— START OF Text section —
The sharp maximum was achieved between 0.065 and 0.10 mol dm^–3 H₂SO₄, wherein the responses were higher than for the other tested concentrations by at least a factor of two. Due to a fear of a sensitivity loss, concentration in the middle of the range, namely 0.08 mol dm^–3, was chosen for further optimization of the method.

The concentration of NaBH₄ may strongly affect the overall CVG efficiency. The trend obtained in this work is shown in Fig. 2. The highest peak area response was obtained with 4% (m/v) NaBH₄ but the repeatability was rather poor. Hence, we selected 3% (m/v) NaBH₄, which was reflected in only marginal loss (around 5%) in the overall CVG efficiency. The amount of evolved H₂ was measured as 6.5 cm³ min⁻¹ at the CVG conditions using 3% (m/v) NaBH₄ in 0.1 mol dm^–3 NaOH as the reducing agent and 0.08 mol dm^–3 H₂SO₄. Our previous work [13] benefited from the addition of H₂, which not only enabled the atomization of the generated species in the quartz tube atomizer, but also helped stabilize the generated species during volatilization and transport. When H₂ fraction in the carrier gas was increased (H₂ added to Ar from a cylinder) in the current setup, while keeping a constant total carrier gas flow rate (380 cm³ min^–1), no effect of the presence of H₂ on release, stability and transport of the generated volatile species, was identified. Hence, only Ar was used as the carrier gas in further experiments.
— END OF Text section —
— START OF Data excerpt —
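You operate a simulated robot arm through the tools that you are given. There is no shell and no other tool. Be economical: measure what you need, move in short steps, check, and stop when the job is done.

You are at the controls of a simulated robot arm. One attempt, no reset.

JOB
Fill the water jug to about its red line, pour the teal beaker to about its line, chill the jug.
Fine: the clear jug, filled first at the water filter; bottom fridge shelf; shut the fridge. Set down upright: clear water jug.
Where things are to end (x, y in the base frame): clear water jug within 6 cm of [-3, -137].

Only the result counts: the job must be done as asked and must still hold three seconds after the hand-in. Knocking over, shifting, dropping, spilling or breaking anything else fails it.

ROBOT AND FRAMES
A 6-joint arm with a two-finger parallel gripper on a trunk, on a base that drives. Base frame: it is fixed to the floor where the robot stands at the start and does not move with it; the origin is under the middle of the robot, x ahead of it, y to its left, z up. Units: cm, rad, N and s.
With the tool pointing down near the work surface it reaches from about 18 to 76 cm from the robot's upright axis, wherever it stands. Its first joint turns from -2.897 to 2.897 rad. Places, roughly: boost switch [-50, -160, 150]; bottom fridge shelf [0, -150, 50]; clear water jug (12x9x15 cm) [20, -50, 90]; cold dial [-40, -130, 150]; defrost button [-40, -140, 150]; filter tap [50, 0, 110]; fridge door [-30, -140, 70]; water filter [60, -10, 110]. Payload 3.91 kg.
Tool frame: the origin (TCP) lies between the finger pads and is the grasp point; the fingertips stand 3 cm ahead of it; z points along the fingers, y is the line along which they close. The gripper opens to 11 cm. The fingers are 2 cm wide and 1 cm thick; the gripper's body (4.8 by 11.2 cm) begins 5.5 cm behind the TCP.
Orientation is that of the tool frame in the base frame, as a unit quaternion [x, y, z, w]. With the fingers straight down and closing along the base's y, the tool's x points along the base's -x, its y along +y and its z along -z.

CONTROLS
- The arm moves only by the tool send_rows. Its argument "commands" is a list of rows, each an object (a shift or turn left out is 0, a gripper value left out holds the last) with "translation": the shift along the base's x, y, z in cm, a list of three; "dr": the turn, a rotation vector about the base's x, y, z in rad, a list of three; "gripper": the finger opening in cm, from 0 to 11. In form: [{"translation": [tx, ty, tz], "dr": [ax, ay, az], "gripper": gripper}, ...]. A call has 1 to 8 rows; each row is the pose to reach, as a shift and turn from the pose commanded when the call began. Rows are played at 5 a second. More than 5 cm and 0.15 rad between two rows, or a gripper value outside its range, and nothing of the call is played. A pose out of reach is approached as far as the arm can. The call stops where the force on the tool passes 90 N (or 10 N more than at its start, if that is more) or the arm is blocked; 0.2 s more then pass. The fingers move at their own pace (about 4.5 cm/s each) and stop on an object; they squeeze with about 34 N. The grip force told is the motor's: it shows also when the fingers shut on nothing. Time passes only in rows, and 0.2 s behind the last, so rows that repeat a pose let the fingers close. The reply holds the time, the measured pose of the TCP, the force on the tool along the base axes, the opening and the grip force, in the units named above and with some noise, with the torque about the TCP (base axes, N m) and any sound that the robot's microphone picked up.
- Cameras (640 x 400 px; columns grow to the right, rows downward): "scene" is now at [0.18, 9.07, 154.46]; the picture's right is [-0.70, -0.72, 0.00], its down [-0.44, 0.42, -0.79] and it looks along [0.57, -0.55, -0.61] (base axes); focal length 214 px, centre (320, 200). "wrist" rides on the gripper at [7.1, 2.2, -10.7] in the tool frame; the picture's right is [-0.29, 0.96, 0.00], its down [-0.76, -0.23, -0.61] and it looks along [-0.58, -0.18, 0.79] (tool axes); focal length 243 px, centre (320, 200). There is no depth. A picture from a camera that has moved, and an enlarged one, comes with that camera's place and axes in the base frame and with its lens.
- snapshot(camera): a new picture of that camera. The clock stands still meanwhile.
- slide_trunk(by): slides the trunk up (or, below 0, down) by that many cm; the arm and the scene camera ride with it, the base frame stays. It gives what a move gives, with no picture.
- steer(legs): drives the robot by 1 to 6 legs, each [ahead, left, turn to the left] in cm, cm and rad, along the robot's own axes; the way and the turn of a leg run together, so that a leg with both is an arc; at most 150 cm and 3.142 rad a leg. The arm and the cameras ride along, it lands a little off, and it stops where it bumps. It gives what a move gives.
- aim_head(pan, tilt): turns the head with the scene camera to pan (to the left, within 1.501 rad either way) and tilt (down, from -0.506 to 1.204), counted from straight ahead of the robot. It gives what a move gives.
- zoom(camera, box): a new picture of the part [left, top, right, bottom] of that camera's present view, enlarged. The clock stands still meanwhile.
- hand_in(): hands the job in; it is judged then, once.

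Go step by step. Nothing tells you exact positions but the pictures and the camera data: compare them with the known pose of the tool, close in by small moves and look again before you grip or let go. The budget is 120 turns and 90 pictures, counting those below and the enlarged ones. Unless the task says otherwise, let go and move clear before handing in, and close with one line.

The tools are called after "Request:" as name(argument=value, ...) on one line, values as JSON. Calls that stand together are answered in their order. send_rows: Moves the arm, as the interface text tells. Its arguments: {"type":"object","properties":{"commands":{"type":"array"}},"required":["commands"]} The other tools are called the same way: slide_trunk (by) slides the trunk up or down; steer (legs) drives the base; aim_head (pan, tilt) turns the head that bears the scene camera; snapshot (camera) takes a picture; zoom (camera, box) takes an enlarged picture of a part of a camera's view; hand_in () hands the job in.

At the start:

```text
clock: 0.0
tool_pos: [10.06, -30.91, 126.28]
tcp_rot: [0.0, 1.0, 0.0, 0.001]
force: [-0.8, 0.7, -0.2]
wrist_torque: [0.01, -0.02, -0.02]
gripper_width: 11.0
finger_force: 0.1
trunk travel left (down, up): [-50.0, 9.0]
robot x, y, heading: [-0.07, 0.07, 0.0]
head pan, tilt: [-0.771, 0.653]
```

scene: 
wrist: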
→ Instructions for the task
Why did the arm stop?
— END OF Data excerpt —
→ Instructions for the task
Repeat the span of the text section whose first words are "The sharp maximum" and whose last words are "of the method.".

→ Written response
The sharp maximum was achieved between 0.065 and 0.10 mol dm^–3 H₂SO₄, wherein the responses were higher than for the other tested concentrations by at least a factor of two. Due to a fear of a sensitivity loss, concentration in the middle of the range, namely 0.08 mol dm^–3, was chosen for further optimization of the method.